Capite perché alcuni iraniani non è che siano pazzi, ma semplicemente hanno diritto a ritenere dalla loro prospettiva un po’ naive le parole d Rouhani sulla pace e il dialogo, mente fuori dai confini iraniani ci si prepara a mettere Teheran all’angolo senza nemmeno troppi sotterfugi e escamotage?

Il dialogo, la pace, il “mutuo rispetto basato su mutuo riconoscimento” (parole del brillante Zarif) si portano avanti in due, o più. Non può essere unilaterale, altrimenti è né più né meno una presa per i fondelli, cui gli iraniani sono abituati da decenni.

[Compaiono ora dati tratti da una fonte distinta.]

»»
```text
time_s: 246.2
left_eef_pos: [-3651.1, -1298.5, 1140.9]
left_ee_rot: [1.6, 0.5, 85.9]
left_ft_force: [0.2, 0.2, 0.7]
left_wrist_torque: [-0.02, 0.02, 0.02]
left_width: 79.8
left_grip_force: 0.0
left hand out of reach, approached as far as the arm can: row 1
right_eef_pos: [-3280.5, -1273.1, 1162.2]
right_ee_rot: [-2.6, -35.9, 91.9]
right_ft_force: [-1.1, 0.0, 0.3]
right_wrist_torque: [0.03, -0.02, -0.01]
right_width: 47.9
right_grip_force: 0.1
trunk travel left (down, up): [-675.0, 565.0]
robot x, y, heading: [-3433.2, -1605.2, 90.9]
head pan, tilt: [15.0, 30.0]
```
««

Qui invece abbiamo un Paese che con l’accordo sul nucleare ha rinunciato ad alcuni suoi diritti sanciti dall’Npt, ha perso valanghe di soldi, per ritrovarsi con un pugno di mosche in mano: le sanzioni sono state rimosse in minima parte, le banche americane minacciano sostanzialmente ogni azienda occidentale che voglia fare affari con Teheran, e gli Stati uniti di Trump hanno appena partecipato al primo summit arabo-americano, quello citato sopra, in palese funzione anti iraniana, con la benedizione di Israele (che da una parte si atteggia a baluardo contro l’estremismo islamico, dall’altra ha in Riad – portatrice del vessillo wahhabita – un solido alleato).

Una storia di inganni che si ripete da decenni: si era già visto alla fine della guerra Iran Iraq (e anche durante, visto che l’Occidente finanziò Saddam per tutto il conflitto, e l’Onu mancò clamorosamente di sancire a fine guerra il lampante ruolo di aggressore del Rais iracheno), come si era visto anche nel 2002, quando l’allora presidente Khatami – che così segnò tristemente e involontariamente il suo declino – fornì lo spazio aereo iraniano alle truppe americane nella guerra contro i Talebani, vedendosi ringraziare da Bush jr con l’inserimento di Teheran nel celebre Asse del Male. Queste cose gli iraniani non le dimenticano. E non è mica fanatismo.

Dobbiamo rallegrarci del buonsenso forse addirittura eccessivo di una parte dell’elettorato iraniano. Ma inviterei a non confonderlo con pazienza illimitata e con ingenuità. C’è un limite a tutto: anche alla buona creanza.